An electron is moving with a velocity $2 \times 10^6$ m/s along positive $x$-direction in the uniform electric field of $8 \times 10^7$ V/m applied along positive $y$-direction. The magnitude and direction of a uniform magnetic field (in Tesla) that will cause the electrons to move undeviated along its original path is

• A. 40 in $-ve$ $z$-direction
• B. 40 in $+ve$ $z$-direction
• C. 4 in $+ve$ $z$-direction
• D. 4 in $-ve$ $z$-direction
• E. 8 in $+ve$ $z$-direction

Hint:

For "velocity selector" problems, remember the condition $v = E/B$. To find the direction for a negative charge, first find the direction as if it were positive, then flip the magnetic force direction.

Answer 1

The Correct Option is B

Concept:
For a charged particle to move undeviated in crossed electric and magnetic fields, the electric force ($\vec{F}_e = q\vec{E}$) and magnetic force ($\vec{F}_m = q\vec{v} \times \vec{B}$) must be equal in magnitude and opposite in direction. This means: \[ v = \frac{E}{B} \implies B = \frac{E}{v} \]

Step 1: Calculate the magnitude of the magnetic field.
Given $E = 8 \times 10^7$ V/m and $v = 2 \times 10^6$ m/s: \[ B = \frac{8 \times 10^7}{2 \times 10^6} = 40 \text{ T} \]

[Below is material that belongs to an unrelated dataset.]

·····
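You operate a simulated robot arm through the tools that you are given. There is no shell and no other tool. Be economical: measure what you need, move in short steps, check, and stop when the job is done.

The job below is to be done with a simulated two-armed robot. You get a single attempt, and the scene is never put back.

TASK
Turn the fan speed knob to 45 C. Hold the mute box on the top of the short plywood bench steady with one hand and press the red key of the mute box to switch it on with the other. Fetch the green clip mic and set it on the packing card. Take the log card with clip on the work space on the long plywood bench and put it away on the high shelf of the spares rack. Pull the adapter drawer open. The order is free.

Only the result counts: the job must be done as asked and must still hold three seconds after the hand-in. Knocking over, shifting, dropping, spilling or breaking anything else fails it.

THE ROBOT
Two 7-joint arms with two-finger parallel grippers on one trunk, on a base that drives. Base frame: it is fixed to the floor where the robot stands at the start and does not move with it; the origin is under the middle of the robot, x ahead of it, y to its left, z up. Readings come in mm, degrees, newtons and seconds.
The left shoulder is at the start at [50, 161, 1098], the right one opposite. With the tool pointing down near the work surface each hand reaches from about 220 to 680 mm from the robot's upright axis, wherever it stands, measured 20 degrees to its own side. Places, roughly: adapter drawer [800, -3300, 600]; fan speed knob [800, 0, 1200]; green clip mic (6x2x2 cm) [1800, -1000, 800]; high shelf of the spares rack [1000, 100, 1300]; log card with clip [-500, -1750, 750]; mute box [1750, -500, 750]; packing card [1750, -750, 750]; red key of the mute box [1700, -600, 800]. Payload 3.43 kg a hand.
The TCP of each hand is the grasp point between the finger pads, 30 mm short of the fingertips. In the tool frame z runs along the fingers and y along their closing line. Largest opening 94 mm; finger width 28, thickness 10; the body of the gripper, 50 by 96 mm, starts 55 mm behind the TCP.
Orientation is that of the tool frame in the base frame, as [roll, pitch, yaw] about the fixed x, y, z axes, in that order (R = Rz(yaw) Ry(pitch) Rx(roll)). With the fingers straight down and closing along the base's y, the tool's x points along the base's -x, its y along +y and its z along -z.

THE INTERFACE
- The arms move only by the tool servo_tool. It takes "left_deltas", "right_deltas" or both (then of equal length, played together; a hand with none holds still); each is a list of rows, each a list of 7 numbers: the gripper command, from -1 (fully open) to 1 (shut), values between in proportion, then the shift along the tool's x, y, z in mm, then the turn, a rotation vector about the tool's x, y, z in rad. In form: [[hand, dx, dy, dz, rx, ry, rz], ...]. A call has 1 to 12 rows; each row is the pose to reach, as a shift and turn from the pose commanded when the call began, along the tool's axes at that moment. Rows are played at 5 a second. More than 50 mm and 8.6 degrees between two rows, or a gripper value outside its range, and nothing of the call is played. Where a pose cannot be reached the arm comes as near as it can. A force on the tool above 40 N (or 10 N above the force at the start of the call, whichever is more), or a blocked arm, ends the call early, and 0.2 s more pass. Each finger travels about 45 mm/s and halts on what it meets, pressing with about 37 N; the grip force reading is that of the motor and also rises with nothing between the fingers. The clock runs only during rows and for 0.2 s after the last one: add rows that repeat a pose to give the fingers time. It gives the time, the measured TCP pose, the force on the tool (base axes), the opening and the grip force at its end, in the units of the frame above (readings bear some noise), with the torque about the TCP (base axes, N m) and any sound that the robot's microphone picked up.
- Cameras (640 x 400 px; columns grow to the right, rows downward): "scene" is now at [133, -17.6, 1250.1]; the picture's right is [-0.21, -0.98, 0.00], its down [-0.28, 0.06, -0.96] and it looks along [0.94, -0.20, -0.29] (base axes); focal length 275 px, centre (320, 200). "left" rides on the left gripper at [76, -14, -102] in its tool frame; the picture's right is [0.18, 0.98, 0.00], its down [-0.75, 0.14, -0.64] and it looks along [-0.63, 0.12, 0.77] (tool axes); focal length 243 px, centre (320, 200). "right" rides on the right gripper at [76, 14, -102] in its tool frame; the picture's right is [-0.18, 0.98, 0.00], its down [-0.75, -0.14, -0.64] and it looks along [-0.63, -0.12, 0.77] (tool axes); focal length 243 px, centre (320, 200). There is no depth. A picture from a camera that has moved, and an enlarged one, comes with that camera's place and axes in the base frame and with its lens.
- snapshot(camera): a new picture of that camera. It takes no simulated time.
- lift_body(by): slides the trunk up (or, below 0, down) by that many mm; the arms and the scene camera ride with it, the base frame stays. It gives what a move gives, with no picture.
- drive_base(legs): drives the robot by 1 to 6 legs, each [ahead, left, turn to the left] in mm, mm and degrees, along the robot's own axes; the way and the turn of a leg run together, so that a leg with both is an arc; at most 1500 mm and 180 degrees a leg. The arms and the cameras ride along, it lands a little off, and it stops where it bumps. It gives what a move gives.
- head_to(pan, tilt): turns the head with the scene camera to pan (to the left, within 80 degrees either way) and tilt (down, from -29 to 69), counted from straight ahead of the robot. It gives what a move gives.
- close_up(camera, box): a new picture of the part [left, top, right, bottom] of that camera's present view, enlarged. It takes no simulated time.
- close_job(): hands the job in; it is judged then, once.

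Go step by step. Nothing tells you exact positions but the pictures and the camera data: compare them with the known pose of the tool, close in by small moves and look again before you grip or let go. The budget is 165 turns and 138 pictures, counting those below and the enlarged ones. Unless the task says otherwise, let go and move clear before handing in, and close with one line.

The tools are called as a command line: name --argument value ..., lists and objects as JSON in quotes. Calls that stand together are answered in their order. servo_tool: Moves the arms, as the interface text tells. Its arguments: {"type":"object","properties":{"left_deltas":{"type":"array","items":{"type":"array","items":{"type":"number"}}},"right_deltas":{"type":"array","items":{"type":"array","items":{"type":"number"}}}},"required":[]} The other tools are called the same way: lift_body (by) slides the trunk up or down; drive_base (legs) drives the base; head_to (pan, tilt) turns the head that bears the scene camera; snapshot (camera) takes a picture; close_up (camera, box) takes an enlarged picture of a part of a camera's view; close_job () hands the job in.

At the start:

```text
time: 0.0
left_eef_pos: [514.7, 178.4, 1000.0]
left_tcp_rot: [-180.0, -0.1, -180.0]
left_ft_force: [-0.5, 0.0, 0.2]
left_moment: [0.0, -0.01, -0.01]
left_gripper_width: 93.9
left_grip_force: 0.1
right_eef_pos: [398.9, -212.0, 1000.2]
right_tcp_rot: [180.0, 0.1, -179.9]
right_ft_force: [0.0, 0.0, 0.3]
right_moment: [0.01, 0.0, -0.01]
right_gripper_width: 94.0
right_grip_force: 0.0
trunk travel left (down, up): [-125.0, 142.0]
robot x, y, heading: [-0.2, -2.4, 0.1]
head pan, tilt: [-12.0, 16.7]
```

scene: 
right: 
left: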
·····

Step 2: Determine the direction.
[itemsep=4pt]
• Electric Force ($\vec{F}_e$): The electron is negatively charged, so the force is opposite to the electric field ($+y$). Thus, $\vec{F}_e$ is in the $-y$ direction.
• Magnetic Force ($\vec{F}_m$): Must be in the $+y$ direction to cancel $\vec{F}_e$.
• Right-Hand Rule: For a negative charge, $\vec{F}_m = -e(\vec{v} \times \vec{B})$. With $\vec{v}$ in $+x$, $\vec{B}$ must be in the $+z$ direction so that $(\hat{i} \times \hat{k}) = -\hat{j}$, and the negative charge flips it to $+\hat{j}$.